• Problem statement: Reply with only the number of lines that contain the string "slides".

*** Information provided ***

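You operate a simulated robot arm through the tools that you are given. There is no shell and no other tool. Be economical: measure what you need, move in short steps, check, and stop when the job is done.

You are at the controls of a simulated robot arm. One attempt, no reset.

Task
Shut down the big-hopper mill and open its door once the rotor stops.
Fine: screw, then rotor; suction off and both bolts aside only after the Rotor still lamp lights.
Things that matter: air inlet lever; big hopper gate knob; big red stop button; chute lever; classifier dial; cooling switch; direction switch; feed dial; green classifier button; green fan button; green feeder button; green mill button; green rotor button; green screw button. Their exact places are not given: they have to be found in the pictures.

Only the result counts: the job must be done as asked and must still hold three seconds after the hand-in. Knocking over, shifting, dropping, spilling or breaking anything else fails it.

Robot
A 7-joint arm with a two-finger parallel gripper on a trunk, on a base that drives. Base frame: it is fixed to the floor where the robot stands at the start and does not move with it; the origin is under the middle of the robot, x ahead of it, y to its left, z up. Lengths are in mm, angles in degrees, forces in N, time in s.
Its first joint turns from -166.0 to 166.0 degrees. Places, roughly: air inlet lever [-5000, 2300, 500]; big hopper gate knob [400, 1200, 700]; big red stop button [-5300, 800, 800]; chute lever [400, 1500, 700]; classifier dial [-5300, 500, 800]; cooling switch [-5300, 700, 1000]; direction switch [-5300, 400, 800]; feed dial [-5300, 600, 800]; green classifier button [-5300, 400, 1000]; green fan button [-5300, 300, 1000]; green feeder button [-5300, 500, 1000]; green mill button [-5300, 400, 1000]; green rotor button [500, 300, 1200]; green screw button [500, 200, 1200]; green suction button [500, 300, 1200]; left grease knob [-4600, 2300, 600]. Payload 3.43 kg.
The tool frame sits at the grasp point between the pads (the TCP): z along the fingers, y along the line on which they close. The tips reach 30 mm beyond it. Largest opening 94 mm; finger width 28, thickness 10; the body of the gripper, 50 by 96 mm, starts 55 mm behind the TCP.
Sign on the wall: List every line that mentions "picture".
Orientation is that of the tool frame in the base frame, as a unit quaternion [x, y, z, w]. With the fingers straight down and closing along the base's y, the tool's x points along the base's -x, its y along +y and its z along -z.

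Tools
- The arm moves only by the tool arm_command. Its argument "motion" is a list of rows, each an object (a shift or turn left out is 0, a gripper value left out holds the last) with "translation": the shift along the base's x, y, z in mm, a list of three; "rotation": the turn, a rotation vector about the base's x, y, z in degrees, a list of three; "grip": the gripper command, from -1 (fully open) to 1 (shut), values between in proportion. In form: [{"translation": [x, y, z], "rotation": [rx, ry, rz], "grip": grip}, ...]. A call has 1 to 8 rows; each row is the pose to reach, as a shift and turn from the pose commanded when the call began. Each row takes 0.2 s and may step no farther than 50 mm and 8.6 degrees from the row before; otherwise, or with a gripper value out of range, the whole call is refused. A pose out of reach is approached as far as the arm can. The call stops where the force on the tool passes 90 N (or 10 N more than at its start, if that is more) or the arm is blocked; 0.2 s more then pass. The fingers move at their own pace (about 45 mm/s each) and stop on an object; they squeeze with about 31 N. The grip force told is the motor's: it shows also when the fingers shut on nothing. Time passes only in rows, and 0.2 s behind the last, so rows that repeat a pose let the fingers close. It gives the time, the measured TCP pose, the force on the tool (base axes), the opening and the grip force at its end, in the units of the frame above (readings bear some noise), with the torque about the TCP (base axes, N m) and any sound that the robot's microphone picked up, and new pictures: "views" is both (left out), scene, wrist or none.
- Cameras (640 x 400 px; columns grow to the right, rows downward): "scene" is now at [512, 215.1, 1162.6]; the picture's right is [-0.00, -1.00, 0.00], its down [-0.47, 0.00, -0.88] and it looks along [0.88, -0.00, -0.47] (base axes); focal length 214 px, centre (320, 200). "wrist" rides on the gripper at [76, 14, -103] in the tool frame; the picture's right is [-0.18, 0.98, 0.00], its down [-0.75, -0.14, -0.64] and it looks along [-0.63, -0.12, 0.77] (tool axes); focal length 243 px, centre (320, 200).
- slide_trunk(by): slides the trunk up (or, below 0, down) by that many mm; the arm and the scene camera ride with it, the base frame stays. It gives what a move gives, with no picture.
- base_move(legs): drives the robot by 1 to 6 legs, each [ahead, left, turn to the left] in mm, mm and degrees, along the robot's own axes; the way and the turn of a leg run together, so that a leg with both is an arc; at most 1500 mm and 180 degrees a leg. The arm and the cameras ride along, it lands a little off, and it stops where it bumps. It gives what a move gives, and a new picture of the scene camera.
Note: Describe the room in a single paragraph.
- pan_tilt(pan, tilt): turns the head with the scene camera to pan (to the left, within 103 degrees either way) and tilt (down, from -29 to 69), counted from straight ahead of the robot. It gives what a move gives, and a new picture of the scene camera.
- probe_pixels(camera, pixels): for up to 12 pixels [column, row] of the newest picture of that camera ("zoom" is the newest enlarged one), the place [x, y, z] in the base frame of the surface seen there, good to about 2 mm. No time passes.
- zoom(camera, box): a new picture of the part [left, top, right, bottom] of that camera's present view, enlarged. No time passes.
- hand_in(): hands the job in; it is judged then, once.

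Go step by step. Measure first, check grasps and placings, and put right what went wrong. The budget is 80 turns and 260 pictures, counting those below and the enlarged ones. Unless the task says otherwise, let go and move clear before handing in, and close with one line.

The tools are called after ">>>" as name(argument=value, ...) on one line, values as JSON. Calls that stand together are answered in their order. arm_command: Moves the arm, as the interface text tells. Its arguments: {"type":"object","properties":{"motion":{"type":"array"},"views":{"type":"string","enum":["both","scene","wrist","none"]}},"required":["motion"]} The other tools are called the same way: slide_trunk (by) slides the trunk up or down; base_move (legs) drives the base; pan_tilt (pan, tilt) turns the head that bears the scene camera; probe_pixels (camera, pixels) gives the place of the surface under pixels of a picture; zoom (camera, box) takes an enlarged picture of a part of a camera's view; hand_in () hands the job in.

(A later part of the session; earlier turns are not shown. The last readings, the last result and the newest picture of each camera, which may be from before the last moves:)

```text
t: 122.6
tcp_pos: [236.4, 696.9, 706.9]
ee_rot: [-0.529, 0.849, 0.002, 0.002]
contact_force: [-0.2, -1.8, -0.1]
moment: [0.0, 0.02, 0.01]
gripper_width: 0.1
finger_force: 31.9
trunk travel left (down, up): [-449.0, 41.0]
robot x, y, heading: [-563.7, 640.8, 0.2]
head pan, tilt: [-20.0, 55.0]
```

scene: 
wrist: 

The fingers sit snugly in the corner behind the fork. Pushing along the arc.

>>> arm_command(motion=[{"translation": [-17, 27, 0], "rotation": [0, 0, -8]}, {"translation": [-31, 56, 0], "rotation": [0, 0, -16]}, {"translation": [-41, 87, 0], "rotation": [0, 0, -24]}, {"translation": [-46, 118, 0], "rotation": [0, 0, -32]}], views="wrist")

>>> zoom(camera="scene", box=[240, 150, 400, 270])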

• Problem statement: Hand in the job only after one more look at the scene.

***

• Response to this task: 2